** start **

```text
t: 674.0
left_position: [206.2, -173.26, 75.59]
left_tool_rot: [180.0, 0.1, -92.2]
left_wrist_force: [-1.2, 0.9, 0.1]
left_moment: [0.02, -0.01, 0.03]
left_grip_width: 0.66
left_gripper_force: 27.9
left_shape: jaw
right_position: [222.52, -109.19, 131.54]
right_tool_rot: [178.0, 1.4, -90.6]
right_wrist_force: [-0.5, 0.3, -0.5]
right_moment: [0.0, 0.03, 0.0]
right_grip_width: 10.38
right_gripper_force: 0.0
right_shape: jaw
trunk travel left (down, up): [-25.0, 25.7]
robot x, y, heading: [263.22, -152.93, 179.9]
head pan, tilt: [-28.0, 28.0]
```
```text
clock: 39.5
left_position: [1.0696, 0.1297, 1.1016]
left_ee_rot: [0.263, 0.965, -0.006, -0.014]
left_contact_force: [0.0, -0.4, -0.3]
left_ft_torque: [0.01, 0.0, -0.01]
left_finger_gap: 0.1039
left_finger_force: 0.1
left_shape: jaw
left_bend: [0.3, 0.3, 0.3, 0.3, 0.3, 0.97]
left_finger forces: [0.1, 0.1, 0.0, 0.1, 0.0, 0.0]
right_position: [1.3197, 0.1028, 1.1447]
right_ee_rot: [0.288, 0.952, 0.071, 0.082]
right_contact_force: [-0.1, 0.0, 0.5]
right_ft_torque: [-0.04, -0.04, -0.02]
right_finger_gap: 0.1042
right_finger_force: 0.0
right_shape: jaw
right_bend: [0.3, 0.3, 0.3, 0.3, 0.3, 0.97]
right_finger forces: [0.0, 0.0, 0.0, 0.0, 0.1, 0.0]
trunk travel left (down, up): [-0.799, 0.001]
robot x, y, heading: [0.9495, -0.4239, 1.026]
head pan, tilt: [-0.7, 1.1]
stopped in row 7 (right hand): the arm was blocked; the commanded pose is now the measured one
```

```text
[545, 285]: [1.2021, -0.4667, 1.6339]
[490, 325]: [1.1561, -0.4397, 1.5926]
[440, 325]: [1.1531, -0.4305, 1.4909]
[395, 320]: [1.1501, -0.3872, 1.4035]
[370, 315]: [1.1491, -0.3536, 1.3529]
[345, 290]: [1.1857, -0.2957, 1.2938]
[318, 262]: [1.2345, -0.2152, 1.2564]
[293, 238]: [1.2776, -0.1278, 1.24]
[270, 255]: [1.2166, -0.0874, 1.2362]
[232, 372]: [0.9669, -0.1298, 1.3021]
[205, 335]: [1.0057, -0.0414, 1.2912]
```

** end **

■ What you are asked to do
All lines holding the word "trunk" should be picked out and copied.

■ Result below
trunk travel left (down, up): [-25.0, 25.7]
trunk travel left (down, up): [-0.799, 0.001]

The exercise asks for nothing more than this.